Like this:
; Before:
; Result is in DX:AX on the form ABCD:EFGH
; EAX = ????EFGH : AX contains EFGH, upper part of EAX has unknown content
; EDX = ????ABCD : DX contains ABCD (the 16 most siginficant bits
; of the multiplication result)
; like with EAX the upper (=most siginifcant)
; 16 bits of EDX also has unknown content.

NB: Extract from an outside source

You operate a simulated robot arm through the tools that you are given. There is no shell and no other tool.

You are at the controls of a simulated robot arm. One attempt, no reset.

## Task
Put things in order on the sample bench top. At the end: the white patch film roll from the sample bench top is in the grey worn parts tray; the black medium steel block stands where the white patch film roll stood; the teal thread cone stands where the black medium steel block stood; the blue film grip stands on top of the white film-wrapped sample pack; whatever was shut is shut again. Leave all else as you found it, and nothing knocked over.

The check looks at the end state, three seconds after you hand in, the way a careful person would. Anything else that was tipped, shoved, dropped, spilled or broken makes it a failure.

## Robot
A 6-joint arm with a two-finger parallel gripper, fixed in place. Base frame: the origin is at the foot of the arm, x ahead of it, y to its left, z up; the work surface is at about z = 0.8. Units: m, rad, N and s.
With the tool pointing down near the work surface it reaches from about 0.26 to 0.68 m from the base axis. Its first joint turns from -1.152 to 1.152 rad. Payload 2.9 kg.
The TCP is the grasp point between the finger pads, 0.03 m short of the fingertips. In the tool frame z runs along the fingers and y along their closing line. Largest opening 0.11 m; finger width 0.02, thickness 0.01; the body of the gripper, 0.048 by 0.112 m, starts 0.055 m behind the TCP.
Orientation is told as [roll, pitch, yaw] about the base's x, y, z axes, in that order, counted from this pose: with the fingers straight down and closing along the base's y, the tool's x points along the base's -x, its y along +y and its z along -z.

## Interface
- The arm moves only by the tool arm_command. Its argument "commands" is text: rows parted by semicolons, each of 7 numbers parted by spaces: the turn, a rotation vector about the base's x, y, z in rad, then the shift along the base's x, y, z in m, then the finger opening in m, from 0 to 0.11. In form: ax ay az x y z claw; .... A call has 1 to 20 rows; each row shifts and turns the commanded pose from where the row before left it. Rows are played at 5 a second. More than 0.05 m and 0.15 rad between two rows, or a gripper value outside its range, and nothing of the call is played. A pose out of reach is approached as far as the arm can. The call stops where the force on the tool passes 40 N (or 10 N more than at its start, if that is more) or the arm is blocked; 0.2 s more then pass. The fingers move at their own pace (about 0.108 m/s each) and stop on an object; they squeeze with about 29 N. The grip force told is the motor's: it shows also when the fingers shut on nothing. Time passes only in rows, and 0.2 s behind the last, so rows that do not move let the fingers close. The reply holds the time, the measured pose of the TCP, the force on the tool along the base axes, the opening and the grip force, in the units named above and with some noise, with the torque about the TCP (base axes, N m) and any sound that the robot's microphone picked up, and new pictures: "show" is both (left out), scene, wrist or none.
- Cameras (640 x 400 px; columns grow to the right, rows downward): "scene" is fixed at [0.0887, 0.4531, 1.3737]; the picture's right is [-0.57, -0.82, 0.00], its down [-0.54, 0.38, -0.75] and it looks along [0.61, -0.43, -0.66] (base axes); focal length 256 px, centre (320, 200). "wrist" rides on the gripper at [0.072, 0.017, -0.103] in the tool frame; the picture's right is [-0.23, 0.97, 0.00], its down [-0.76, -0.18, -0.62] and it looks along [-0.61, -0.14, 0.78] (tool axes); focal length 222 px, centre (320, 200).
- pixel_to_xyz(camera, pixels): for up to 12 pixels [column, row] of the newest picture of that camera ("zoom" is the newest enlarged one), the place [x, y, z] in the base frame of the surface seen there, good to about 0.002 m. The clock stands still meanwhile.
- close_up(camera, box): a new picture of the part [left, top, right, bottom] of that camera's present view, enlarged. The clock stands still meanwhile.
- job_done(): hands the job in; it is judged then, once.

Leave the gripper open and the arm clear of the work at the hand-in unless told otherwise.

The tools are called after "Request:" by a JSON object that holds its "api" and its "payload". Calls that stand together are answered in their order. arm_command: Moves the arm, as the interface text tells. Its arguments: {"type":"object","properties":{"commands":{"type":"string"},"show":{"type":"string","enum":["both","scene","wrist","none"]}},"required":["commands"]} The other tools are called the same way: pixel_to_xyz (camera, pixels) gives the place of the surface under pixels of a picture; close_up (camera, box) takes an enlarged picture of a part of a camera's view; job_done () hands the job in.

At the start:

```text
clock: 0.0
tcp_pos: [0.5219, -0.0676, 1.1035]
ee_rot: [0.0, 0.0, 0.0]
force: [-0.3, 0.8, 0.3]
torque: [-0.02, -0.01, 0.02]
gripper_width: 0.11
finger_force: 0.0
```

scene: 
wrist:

and eax, 0x0000ffff ; clear upper bits of eax
; EAX = 0000EFGH
shl edx, 16 ; shift DX into position (will just shift the upper 16 junk bits away)
; EDX = ABCD000
or eax, edx ; combine in eax
; EAX = ABCDEFGH
The reason why this works is that ax refers to the 16 least significant bits of eax. Fore more detail see this SO question and the accepted answer. This method will also work for imul, but usually you have to be careful when dealing with signed numbers in assembly code.
A complete example:
bits 32
extern printf
global main
section .text
main:
push ebx
mov ax, 0x1234
mov bx, 0x10
mul bx
and eax, 0x0000ffff ; clear upper bits of eax
shl edx, 16 ; shift DX into position
or eax, edx ; and combine
push eax
push format
call printf
add esp, 8
mov eax, 0
pop ebx
ret
section .data
format: db "result = %8.8X",10,0
Compile with:
nasm -f elf32 -g -o test.o test.asm
gcc -m32 -o test test.o
Update:
On 32-bit machines it is usually easier and preferable to deal with 32-bit values if it is reasonable in the context. For example:
movzx eax, word [input1] ; Load 16-bit value and zero-extend into eax
movzx edx, word [input2] ; Use movsx if you want to work on signed values
mul eax, edx ; eax *= edx
Which also shows the usage of one of the newer, easier to use, mul instructions. You can also do as you're doing now and mov ax, [input1] and then later extend the size with movzx eax, ax.